What makes you want to have a second term on the board?
Since I left the board in 2010, our Yacht Club losses are up by $150,000. Our aquatics department losses are up $34,000, and the losses at our golf operation have increased by $46,000 for a total loss before audit in 2011 of $630,000.
Unbudgeted capital expenses have been approved for our golf of $900,000, and next year we have budgeted capital expense of more than $1 million. We are even borrowing $450,000 to resume the drainage program. Think about that. With more than $7.8 in the bank, we are borrowing $450,000.
Our delinquent accounts have gone from $380,000 in February of 2010 to $730.000 in February 2012, and that does not include the addition of $223,000 in new delinquent accounts for 2012 assessments. Our payroll budget is up over $1 million over the same time frame that our property values have plummeted. I want to help fix these problems by bringing some common sense business experience to the board.
What would you say is your specialty that you bring to the board?
Experience.
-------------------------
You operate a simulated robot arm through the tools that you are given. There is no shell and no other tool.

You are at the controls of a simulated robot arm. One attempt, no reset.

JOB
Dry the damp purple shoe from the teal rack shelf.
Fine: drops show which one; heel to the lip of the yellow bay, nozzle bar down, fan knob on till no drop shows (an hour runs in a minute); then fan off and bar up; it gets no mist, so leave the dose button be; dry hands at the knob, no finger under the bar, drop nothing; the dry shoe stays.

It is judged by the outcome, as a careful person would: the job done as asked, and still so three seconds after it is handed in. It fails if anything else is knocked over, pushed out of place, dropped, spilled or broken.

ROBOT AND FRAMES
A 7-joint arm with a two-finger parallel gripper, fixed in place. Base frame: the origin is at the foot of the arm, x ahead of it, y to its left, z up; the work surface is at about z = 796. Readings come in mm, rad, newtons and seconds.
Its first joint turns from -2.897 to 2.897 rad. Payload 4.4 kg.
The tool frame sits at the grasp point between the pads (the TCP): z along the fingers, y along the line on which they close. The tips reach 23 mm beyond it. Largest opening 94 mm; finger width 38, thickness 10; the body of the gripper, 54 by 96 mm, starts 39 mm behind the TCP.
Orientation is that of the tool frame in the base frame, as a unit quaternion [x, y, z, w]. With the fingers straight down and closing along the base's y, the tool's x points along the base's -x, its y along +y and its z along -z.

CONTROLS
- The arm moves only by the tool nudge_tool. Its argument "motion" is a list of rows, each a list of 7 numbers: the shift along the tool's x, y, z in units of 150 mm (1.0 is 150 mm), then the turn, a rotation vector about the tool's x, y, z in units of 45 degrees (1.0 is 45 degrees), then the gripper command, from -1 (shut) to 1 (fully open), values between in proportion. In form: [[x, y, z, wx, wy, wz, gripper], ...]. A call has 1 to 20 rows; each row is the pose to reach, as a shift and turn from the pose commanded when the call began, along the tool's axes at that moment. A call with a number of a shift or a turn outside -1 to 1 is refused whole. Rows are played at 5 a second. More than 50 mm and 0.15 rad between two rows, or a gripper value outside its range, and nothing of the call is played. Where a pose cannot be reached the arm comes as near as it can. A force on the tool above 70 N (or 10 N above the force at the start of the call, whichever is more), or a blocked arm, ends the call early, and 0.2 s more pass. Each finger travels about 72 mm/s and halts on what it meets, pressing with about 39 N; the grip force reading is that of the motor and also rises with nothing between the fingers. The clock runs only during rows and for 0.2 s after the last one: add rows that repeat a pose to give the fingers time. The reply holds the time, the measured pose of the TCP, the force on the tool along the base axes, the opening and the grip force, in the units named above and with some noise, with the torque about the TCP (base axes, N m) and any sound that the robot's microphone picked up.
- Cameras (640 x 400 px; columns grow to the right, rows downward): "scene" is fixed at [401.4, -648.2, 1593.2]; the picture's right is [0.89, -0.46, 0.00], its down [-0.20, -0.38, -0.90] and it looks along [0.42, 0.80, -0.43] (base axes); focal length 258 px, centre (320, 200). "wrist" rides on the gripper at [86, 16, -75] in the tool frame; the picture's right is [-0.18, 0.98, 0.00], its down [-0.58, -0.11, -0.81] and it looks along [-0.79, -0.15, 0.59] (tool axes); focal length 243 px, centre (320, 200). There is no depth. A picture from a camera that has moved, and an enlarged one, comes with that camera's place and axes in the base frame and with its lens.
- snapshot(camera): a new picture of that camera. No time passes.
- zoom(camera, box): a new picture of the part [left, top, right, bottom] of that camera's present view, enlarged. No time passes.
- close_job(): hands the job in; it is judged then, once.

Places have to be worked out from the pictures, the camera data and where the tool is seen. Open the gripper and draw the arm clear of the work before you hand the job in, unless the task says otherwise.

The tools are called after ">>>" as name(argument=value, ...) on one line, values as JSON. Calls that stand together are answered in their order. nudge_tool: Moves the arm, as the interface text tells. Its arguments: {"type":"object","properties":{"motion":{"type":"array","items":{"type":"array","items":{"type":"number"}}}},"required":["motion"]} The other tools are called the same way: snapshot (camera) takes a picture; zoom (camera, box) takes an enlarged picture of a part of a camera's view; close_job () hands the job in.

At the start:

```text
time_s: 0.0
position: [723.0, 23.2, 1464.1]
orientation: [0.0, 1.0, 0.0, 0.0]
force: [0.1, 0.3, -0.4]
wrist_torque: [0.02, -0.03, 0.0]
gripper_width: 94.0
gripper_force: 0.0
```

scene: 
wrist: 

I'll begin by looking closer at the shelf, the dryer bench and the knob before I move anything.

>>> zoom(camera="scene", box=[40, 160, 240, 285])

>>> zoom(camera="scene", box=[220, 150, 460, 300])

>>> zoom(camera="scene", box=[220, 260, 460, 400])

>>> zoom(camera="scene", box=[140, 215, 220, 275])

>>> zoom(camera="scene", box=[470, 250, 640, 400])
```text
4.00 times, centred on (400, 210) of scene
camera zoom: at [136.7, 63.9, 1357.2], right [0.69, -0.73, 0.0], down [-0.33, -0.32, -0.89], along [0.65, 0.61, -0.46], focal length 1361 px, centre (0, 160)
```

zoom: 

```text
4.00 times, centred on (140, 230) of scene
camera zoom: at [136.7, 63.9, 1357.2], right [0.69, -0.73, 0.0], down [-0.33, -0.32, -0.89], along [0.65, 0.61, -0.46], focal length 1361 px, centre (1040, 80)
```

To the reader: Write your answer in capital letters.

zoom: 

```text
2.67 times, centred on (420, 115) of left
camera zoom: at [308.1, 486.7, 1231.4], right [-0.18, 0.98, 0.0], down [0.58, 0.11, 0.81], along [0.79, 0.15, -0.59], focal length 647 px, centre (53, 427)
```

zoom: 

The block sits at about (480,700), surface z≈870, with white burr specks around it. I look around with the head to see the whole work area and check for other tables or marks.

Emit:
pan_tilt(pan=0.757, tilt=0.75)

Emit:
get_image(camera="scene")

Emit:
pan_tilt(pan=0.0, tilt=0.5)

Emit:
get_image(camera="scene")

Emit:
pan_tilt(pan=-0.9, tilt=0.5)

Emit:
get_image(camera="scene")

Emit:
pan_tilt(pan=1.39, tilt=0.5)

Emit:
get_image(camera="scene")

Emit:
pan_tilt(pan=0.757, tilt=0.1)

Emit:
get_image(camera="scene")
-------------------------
I served as a director from 2007 to 2010 and have been actively involved in the OPA governance for many years. As the chairman of Stop Taxing Ocean Pines, I brought about the action that put an end to the ill-conceived plan for a new $6 million community hall in front of the Veterans Memorial at the Sports Core Pool. I co-chaired the OPA Marina Group, whose petition brought about the defeat of the proposed commercial marina at the Swim & Racquet Club.
What is the message you are sending to homeowners to get them to vote for you?
To the best of my knowledge, I have not solicited anyone to vote for me. I have submitted the requested paper work and participated in the process. I will stand on my record of service and let the membership decide. I am not promising to lower assessments in order to be elected. I am running to be elected in order to lower the assessments.